▶ [Passage to read]:
========

Market Access, Competitiveness, and Harmonization: Environmental Protection in Regional Trade Agreements
37 Pages Posted: 1 Feb 2004
This paper seeks to examine the relationship between trade liberalization and environmental protection with an eye toward alleviating conflicts between these important policy goals and making them more mutually reinforcing, especially in the context of regional trade agreements. Part I spells out and categorizes the various concerns that the parallel pursuit of trade liberalization and environmental protection has raised. Part II suggests a taxonomy of the responses that can be used to address the concerns outlined in Part I. The nature and characteristics of these tools and strategies vary considerably, consistent with the diverse set of trade/environment tensions to which they respond. Such tools range from a laissez-faire approach to differences in environmental standards among jurisdictions in a free trade regime to total harmonization of environmental regulations. Part III applies the theoretical framework outlined in Parts I and II to two regional trade agreements, the European Community (the EC) and the North American Free Trade Agreement (the NAFTA). It examines the extent to which the trade and environment concerns discussed in Part I have arisen in these two agreements, as well as the degree to which the responses discussed in Part II have been used to address these concerns. Part IV discusses the extent to which the experience of regional trade systems could be used to deal with trade and environment issues arising in the context of the World Trade Organization (the WTO). Finally, Part V offers some general conclusions.

========

▶ [Data excerpt]:
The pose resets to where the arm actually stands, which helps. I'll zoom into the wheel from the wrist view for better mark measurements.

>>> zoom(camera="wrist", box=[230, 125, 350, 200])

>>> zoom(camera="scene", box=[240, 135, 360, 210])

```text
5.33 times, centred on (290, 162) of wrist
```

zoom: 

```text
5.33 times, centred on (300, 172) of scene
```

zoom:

========

▶ [Exercise details]: Please write the passage to read out a second time.

▶ [Reply to the task]:
Market Access, Competitiveness, and Harmonization: Environmental Protection in Regional Trade Agreements
37 Pages Posted: 1 Feb 2004
This paper seeks to examine the relationship between trade liberalization and environmental protection with an eye toward alleviating conflicts between these important policy goals and making them more mutually reinforcing, especially in the context of regional trade agreements. Part I spells out and categorizes the various concerns that the parallel pursuit of trade liberalization and environmental protection has raised. Part II suggests a taxonomy of the responses that can be used to address the concerns outlined in Part I. The nature and characteristics of these tools and strategies vary considerably, consistent with the diverse set of trade/environment tensions to which they respond. Such tools range from a laissez-faire approach to differences in environmental standards among jurisdictions in a free trade regime to total harmonization of environmental regulations. Part III applies the theoretical framework outlined in Parts I and II to two regional trade agreements, the European Community (the EC) and the North American Free Trade Agreement (the NAFTA). It examines the extent to which the trade and environment concerns discussed in Part I have arisen in these two agreements, as well as the degree to which the responses discussed in Part II have been used to address these concerns. Part IV discusses the extent to which the experience of regional trade systems could be used to deal with trade and environment issues arising in the context of the World Trade Organization (the WTO). Finally, Part V offers some general conclusions.